This recipe is a creation of Matt Moran of Aria restaurant, Brisbane. The quality of this chocolate tart depends on the quality of the chocolate that you use. Try serving it with a scoop of crme fraiche and a handful of fresh raspberries.
- 520 g single cream
- 350 g dark chocolate
- 100 g milk chocolate
- 100 g butter, diced into 5mm squares
- 5 eggs
- 3 egg yolks
- 375 g butter
- 185 g icing sugar
- 550 g flour
- 75 g cocoa powder
- 3 eggs
- Preheat the oven to 180°C.
- To prepare the pastry, mix the butter, sugar, flour and cocoa powder in a food processor on low until a bread crumb texture is achieved. Add the eggs one at a time until the pastry just starts to come together. Wrap the pastry in plastic wrap and leave to rest in the fridge for 2 hours.
- Roll out the pastry to an 8 mm thickness and ease into a 28cm tart tin.
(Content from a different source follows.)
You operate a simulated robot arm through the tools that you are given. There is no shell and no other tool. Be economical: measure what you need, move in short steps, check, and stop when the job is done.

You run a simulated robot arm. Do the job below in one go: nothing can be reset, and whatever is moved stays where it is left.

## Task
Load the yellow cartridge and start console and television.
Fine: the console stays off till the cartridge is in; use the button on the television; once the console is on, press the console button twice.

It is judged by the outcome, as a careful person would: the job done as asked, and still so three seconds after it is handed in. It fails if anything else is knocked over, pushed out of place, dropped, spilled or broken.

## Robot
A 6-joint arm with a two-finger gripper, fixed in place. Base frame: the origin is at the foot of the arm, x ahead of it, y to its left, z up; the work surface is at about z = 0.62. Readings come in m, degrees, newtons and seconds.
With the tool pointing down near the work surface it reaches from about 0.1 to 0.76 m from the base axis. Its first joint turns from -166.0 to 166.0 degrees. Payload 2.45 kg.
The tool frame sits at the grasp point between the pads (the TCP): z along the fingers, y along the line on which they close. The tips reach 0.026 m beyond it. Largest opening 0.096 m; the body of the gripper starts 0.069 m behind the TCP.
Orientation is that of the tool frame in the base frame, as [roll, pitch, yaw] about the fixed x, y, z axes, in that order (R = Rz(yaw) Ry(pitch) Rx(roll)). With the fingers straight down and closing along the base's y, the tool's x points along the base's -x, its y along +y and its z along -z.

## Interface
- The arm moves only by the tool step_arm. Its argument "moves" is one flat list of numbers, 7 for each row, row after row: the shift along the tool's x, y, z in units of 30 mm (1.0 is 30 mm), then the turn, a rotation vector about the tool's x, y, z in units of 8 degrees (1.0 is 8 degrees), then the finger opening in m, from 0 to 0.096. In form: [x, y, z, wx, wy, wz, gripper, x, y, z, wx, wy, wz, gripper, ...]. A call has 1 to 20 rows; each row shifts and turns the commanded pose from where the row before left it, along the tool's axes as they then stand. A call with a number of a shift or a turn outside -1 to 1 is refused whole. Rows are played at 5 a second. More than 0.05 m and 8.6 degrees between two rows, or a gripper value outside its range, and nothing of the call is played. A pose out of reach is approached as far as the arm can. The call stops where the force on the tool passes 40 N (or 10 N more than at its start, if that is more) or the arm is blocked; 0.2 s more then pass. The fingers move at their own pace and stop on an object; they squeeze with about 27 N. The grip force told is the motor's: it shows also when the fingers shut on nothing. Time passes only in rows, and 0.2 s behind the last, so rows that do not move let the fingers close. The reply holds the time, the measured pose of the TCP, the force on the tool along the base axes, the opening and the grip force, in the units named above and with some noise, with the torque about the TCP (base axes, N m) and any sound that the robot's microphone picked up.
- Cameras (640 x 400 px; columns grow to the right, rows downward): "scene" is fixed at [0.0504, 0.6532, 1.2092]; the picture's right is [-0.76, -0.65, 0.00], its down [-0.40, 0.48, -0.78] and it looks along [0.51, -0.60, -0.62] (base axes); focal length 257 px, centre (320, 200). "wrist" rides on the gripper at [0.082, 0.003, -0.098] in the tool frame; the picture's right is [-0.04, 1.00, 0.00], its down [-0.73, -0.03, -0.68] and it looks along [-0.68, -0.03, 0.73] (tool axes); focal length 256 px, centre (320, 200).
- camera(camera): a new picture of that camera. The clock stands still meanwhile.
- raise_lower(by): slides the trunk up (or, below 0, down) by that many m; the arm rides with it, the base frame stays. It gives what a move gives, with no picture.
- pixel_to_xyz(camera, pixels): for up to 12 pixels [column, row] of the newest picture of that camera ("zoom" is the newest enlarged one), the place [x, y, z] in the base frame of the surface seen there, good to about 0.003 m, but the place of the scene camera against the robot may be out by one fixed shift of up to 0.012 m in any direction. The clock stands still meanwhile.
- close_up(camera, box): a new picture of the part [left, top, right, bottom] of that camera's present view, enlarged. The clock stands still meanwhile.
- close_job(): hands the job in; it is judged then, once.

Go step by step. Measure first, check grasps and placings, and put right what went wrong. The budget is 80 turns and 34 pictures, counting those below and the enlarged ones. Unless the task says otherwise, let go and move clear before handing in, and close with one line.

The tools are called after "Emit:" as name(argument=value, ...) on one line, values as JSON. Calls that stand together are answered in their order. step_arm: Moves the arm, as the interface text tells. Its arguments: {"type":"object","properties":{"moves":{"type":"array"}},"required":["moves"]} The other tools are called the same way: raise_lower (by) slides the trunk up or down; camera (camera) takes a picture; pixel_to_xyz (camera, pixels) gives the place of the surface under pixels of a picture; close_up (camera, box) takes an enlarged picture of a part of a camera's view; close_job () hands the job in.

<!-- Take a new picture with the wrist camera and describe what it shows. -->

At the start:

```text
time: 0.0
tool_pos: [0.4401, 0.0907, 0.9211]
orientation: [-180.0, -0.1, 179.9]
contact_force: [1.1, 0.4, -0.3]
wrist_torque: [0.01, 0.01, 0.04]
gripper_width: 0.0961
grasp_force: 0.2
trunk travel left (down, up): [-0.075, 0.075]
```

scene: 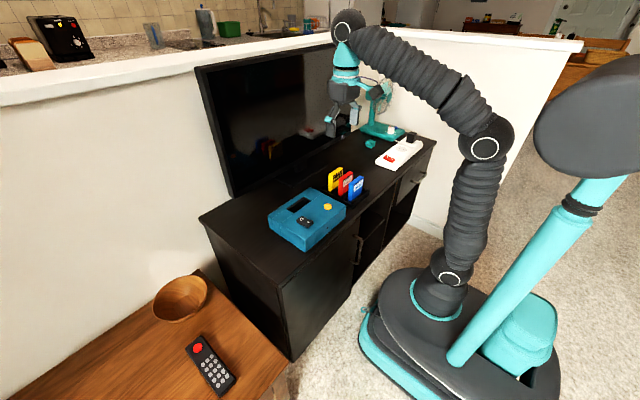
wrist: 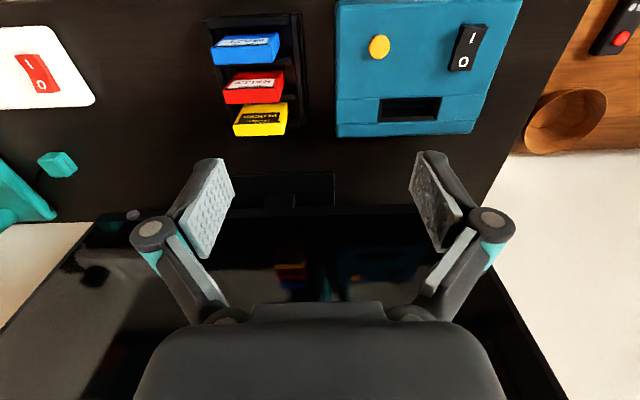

Gently press the pastry into the tin and trim the edges, then refrigerate until it is firm. Remove from the refrigerator, place a piece of grease proof paper over the pastry and then line with a layer of rice. Bake in the oven at 180°C for 12 minutes then remove the rice and paper and bake for a further 8 minutes. Once cooked, remove from the oven and set aside.
- Reduce the temperature to 150°C
- Pour the cream into a large saucepan and bring to a simmer, then remove from the heat. Stir in the butter and both types of chocolate until melted and combined then add the eggs and egg yolks. Pour the mixture into thepre-baked tart shell and bake for 15 minutes.
- To check if the tart is cooked gently wobble the tart it should only have a small wobble in the centre. Once cooked removed from the oven and allow to cool on a wire rack. Cut the tart into slices and place on plates. Sprinkle Dust with cocoa powder and serve with whipped cream.